Our fringe meeting on the Saturday evening was well-attended, with a number of those present new to WLG. We heard from three excellent speakers, who each gave their own perspective on the challenge of austerity and the response of the left.

  • First, Mark Drakeford AM talked about the choices facing an incoming Labour government in 2015, having inherited a contracting economy with high inflation, unfavourable conditions for borrowing and a depreciated currency. Among the options favoured by Mark would be a financial transactions tax (to which a number of EU states are already committed); a land value tax; a more progressive National Insurance system; a minimum taxation level; and serious efforts to close the 'tax gap' produced by evasion, avoidance and a failure to collect taxes owed. Mark also touched on the need for a more far-reaching long-term strategy, reflecting the depletion and maldistribution of the world's resources, which would involve a fairer allocation of those resources and a greater focus on quality of life.
  • Next, Cllr. Siobhan Corria addressed the question of how councils can protect services while managing austerity. Cardiff Council had applied cuts of 10-15% in each of its departments and had reduced funding to third sector organisations by at least 10% - in some cases, 100%. Siobhan argued that a more strategic approach was needed, which recognised that third sector organisations reduce the demand for statutory services. She also felt that the consultation on the budget needed to begin a lot earlier in future and that Labour councillors needed to be more engaged with the communities they represent, making clear their fundamental opposition to the cuts and affinity with campaigns to safeguard amenities. Siobhan finished by setting out the threat posed by the bedroom tax and the need for Labour to take a clear stance of opposition. She called for councillors who support WLG to work more closely together.
  • Finally Mike Payne of the GMB provided a trade union perspective, recounting his own journey into workplace activism and reminding us that the Tories had been consistent in their determination to divide and exploit working people. He reported that 380,000 public sector jobs had been cut over the previous two years, putting pressure on services that served the Tories' privatisation agenda. In response, unions needed to overcome the complacency to which some had succumbed in the New Labour years. The GMB had adopted a comprehensive political strategy that involved a more proactive engagement with the Labour party, greater emphasis on political education for stewards and the politicisation of industrial campaigns. Among other things, they were working with Unite and UCATT on a campaign against blacklisting.
Each of the speakers prompted a range of questions and some lively debate. There seemed a general feeling that the left and centre-left needs to do more to share and develop our ideas, as well as redoubling our organising and campaigning work within the labour movement.

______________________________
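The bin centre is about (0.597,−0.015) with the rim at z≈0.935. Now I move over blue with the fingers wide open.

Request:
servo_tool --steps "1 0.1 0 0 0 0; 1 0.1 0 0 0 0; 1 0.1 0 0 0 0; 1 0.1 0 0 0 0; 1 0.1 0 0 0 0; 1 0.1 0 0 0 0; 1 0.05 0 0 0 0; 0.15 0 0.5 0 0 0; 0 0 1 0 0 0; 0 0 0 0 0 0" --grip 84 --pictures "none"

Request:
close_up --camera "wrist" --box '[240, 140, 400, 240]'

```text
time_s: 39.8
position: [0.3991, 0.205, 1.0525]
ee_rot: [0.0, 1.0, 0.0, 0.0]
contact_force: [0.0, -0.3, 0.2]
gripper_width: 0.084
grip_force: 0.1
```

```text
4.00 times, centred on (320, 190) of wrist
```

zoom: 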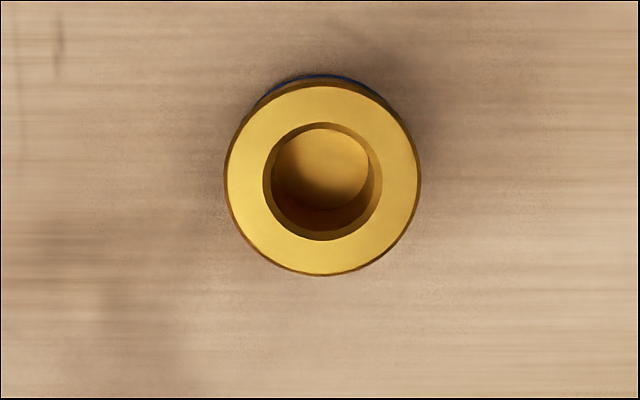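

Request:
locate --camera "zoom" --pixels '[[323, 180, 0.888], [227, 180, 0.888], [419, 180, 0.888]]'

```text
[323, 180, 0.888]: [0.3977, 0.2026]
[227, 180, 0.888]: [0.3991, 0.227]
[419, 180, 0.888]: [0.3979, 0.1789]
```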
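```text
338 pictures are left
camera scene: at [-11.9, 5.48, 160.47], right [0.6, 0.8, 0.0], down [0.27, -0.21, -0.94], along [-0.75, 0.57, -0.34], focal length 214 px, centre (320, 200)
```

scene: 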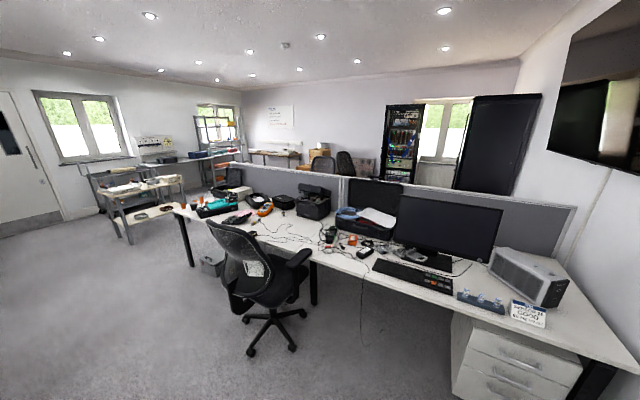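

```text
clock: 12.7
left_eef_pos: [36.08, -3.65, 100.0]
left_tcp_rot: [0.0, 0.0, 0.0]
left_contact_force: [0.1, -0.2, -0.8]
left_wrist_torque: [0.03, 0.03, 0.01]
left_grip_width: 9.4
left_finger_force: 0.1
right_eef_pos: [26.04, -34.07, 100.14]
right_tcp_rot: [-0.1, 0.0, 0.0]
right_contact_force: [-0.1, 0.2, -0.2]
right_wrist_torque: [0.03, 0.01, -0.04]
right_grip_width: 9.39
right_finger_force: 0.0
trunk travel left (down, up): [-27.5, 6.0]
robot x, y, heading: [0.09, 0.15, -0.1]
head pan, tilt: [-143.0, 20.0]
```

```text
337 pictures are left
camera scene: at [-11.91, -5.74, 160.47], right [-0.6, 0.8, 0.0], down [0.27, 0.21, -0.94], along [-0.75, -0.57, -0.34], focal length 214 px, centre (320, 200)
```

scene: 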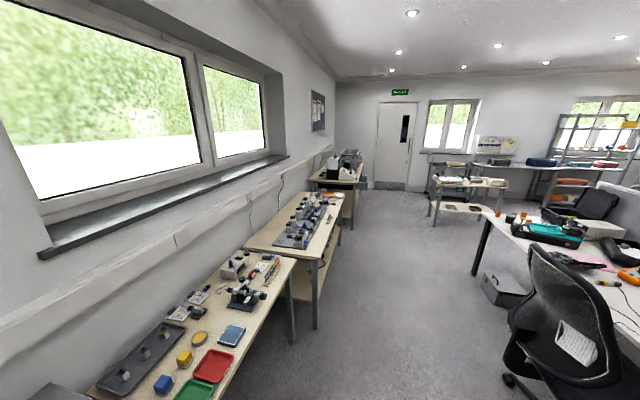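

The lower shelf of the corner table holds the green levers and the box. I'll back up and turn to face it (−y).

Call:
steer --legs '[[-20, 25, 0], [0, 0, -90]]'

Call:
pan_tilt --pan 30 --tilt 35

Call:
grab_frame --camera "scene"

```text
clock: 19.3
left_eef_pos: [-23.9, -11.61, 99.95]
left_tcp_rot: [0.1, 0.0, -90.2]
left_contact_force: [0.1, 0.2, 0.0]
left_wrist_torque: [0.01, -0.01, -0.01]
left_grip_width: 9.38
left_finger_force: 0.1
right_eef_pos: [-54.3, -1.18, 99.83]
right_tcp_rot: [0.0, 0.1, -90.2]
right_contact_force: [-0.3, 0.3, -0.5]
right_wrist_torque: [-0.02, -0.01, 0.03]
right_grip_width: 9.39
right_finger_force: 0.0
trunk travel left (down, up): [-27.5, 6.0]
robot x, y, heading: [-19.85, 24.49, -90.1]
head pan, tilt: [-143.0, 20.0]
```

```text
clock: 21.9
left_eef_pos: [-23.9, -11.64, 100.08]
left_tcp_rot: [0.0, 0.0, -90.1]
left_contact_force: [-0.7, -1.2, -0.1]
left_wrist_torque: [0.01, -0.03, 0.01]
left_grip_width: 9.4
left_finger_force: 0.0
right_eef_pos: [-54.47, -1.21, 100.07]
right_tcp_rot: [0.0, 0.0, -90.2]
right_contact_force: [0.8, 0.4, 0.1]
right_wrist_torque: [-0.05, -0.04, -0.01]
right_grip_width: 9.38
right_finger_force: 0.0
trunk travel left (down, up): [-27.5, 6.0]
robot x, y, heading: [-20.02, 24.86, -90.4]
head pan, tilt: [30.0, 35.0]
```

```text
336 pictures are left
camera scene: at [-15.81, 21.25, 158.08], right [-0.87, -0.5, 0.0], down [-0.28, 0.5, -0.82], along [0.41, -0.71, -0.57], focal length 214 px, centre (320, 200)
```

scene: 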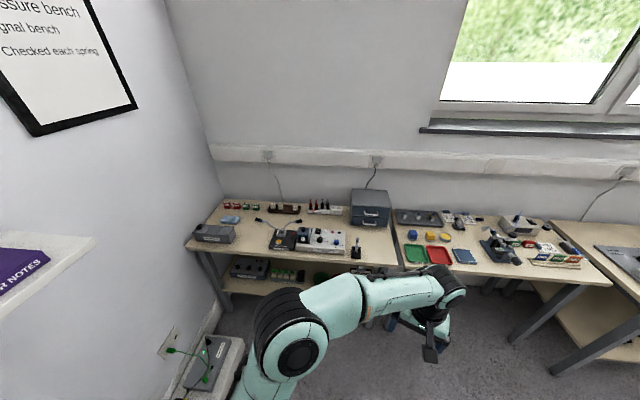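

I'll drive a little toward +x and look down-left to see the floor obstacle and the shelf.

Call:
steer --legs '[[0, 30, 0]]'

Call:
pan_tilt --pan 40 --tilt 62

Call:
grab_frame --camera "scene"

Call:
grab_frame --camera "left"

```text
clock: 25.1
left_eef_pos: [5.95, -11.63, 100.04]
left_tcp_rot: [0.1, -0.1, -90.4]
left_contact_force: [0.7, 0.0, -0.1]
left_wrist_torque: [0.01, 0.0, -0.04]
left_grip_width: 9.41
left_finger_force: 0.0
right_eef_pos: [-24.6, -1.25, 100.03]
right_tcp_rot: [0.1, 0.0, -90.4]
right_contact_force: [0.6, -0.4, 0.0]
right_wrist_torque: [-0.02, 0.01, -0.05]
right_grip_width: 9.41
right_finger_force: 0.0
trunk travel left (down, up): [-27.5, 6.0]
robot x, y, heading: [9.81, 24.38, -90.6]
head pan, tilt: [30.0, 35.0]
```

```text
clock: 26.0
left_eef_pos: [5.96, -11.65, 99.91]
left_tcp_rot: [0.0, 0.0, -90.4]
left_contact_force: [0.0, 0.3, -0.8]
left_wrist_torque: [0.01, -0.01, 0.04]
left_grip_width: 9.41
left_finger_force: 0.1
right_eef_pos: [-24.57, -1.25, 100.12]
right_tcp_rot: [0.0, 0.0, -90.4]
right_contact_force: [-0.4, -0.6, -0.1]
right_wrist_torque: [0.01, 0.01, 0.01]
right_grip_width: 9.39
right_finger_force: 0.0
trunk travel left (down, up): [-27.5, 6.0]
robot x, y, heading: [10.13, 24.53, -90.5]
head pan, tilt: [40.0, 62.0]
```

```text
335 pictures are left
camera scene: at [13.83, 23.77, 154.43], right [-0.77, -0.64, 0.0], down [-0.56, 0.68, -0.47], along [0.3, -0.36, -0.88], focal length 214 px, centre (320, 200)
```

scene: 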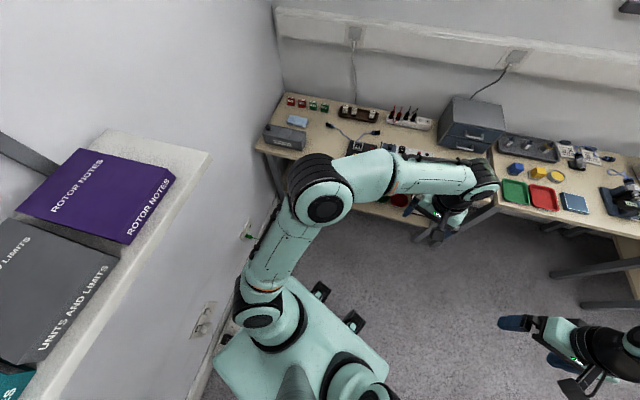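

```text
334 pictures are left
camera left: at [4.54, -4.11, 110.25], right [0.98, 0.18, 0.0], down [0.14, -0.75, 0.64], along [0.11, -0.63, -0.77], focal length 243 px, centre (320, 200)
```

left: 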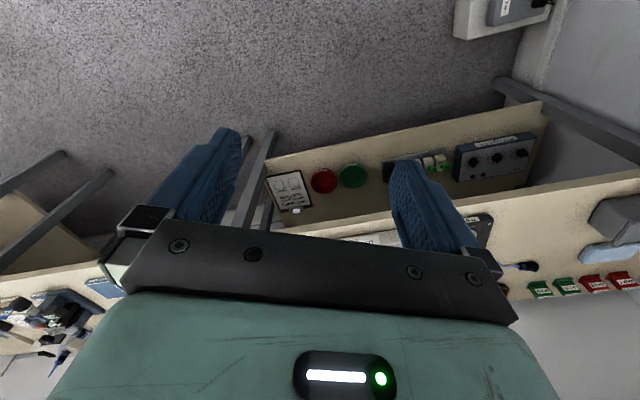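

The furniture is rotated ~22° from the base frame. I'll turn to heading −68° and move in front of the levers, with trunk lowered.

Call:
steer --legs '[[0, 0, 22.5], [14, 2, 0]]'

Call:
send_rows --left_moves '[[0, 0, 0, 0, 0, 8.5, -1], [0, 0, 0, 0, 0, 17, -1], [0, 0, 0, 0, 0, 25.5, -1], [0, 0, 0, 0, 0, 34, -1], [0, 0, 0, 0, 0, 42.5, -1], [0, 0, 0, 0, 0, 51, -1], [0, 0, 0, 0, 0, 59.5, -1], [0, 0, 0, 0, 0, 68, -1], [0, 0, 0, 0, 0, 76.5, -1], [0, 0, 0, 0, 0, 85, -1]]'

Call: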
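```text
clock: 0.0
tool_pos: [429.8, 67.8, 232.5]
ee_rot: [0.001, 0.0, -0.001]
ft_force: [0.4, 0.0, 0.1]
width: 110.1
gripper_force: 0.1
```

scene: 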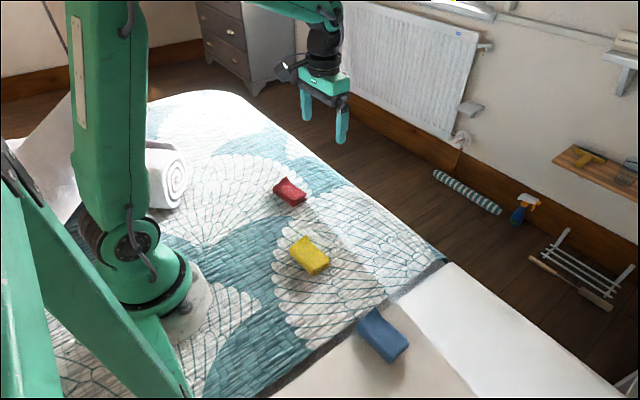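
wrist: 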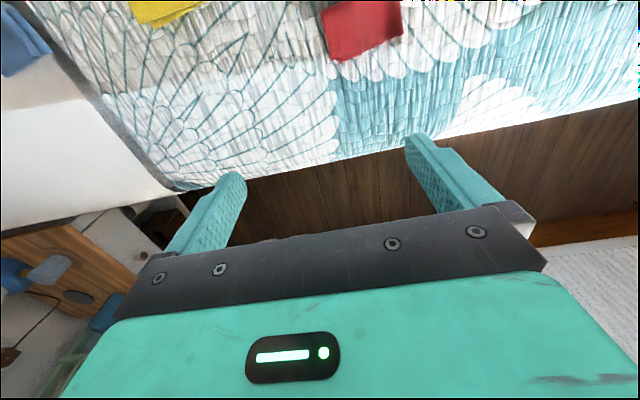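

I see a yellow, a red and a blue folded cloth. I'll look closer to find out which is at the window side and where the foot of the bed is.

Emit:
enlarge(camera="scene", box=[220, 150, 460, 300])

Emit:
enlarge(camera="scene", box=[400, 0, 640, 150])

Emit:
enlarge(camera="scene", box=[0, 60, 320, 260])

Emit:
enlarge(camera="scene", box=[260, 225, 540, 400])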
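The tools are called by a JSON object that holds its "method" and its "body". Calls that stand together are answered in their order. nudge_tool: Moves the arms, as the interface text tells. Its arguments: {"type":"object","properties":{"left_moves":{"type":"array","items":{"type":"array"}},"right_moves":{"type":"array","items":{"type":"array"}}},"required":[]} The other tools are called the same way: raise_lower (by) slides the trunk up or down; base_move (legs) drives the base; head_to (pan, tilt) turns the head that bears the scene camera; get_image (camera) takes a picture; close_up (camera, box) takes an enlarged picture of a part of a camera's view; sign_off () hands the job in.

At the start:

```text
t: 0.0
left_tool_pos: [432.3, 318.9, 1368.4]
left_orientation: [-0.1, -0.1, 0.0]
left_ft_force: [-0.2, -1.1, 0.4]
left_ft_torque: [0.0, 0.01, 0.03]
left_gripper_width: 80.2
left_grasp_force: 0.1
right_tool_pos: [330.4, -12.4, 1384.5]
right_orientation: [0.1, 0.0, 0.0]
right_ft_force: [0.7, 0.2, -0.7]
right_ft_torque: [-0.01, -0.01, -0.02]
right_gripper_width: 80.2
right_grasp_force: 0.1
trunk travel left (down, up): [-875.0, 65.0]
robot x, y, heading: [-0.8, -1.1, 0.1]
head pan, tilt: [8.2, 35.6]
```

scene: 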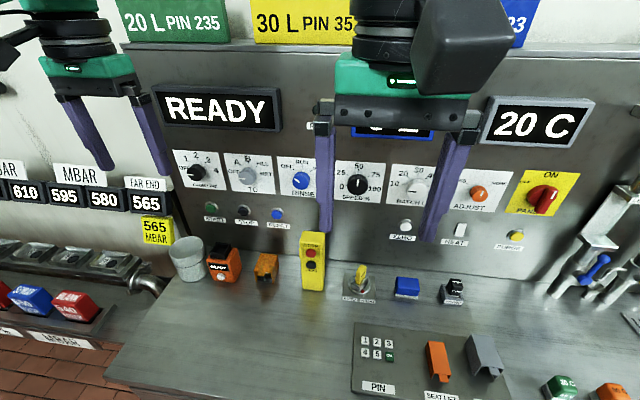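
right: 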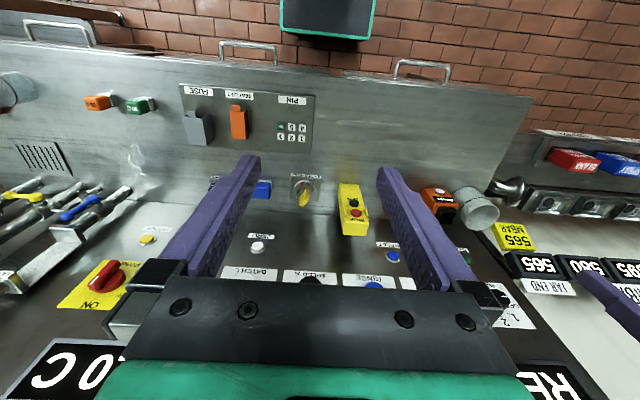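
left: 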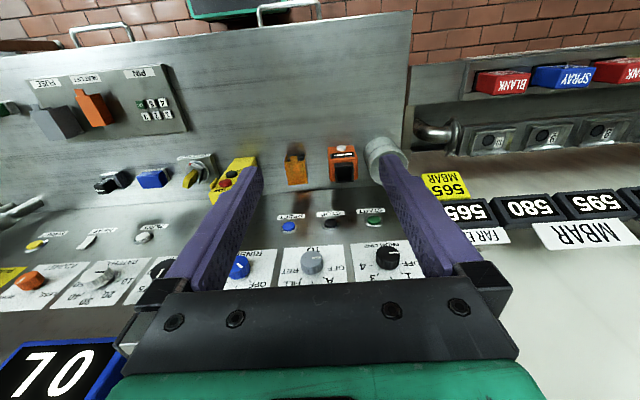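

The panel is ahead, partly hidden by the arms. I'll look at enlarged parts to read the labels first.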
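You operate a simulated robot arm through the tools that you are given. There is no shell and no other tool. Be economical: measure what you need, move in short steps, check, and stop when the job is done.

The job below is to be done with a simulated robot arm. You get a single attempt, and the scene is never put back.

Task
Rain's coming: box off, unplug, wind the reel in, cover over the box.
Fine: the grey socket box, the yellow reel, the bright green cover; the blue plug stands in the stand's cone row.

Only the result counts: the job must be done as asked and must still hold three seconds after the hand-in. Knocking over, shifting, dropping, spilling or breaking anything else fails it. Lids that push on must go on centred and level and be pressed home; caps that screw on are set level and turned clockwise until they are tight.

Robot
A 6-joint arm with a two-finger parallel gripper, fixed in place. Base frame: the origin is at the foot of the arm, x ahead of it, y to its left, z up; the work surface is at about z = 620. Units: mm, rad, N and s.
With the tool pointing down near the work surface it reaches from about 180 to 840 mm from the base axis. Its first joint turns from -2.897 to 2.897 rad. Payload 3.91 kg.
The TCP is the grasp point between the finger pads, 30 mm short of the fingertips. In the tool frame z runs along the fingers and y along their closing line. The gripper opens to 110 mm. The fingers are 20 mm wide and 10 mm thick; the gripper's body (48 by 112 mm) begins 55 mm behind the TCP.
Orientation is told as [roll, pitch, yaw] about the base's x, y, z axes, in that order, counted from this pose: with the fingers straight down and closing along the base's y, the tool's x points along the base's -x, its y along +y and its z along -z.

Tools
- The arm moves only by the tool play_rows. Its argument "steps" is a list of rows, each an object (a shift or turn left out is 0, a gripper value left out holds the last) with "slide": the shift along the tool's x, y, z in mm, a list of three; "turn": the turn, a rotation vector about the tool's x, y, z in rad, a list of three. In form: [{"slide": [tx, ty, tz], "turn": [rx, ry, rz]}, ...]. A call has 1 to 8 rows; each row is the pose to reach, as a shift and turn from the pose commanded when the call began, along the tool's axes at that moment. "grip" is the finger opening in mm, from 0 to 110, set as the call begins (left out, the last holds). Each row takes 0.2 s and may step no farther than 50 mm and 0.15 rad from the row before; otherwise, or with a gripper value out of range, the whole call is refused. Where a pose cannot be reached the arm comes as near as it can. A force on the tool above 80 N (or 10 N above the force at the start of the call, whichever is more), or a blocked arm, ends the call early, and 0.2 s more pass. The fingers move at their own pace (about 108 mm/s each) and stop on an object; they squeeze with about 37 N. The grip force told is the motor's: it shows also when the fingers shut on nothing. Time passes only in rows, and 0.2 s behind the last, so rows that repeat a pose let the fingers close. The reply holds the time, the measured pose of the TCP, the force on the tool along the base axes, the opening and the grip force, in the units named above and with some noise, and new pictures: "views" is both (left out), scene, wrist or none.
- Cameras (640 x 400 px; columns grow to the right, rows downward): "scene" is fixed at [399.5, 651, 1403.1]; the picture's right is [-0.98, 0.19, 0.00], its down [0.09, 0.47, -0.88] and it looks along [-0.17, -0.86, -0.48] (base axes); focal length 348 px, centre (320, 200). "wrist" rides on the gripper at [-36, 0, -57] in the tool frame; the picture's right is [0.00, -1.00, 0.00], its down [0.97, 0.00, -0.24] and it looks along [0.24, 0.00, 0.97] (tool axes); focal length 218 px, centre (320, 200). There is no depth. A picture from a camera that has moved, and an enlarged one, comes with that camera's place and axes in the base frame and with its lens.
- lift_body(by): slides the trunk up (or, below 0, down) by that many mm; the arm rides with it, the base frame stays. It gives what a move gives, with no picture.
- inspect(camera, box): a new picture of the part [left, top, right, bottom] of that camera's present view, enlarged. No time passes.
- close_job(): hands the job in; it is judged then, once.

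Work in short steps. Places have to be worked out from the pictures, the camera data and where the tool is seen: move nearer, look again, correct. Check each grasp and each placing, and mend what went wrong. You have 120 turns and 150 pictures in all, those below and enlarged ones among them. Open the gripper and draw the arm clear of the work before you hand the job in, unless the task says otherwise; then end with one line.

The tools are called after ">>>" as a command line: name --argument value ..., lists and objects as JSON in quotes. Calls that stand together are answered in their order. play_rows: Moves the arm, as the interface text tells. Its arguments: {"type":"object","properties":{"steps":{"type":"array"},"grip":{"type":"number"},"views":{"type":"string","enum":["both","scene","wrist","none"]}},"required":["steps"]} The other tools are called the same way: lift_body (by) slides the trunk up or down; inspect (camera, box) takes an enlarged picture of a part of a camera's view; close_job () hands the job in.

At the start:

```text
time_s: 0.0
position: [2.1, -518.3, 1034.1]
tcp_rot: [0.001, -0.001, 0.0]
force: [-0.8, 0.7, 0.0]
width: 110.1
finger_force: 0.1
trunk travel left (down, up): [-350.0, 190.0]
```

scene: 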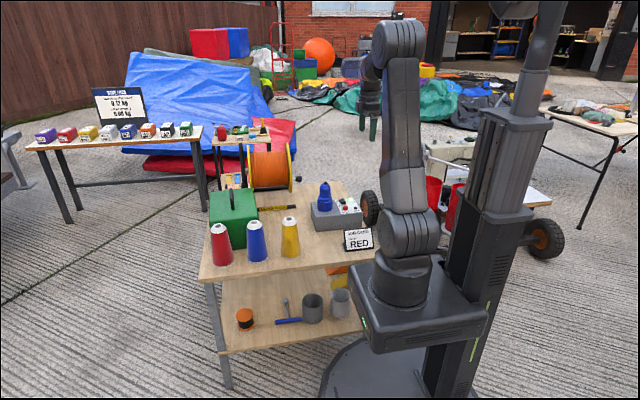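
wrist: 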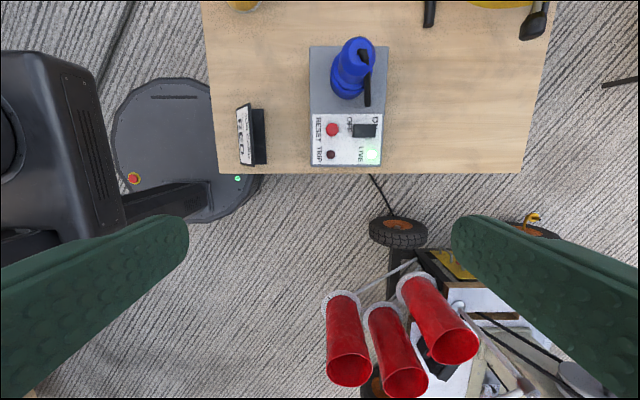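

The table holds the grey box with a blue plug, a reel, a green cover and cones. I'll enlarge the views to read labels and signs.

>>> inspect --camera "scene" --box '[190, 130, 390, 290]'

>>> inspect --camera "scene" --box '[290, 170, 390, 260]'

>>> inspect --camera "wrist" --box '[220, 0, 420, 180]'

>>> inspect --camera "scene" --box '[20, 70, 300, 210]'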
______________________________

Finally, just a brief note about some important forthcoming events. This Saturday, 30th March, will see a second round of protests against the 'Bedroom Tax' around the UK. This will include the following locations within Wales:
  • Cardiff - assemble at City Hall at 1.00 pm
  • Swansea - 1.00 pm in Castle Square
  • Wrexham - 1.00 pm in Queens Square
Please support one of these demos if you can.

We have also previously mentioned the People's Assembly Against Austerity, a major conference taking place in London on Saturday, 22nd June. This is an important initiative to establish a mass campaign against austerity, firmly rooted in the mainstream of the labour movement but also reaching out to people who have no political affiliations and feel their views are not being represented in Parliament. It is supported by several major unions, including Unite, CWU, PCS, RMT and NUT; Labour MPs like John McDonnell, Katy Clark and Jeremy Corbyn; and other prominent figures of the left, such as Tony Benn, Ken Loach, Tariq Ali, Kate Hudson and Owen Jones. It will be taking place in Central Hall Westminster, Storey's Gate, London SW1H 9NH between 9.30 am to 5.00 pm on 22 June. Several of us from WLG are already committed to going along; it would be good to see as many comrades from Wales there as possible - if you'd like to go, you can book a place online, in advance.

Fraternal best wishes

Darren Williams

WLG Secretary.

 

WLG Welsh Labour conference bulletin 2013


Click on this link and it will take you to the conference bulletin that we distributed at the Welsh Labour conference last weekend.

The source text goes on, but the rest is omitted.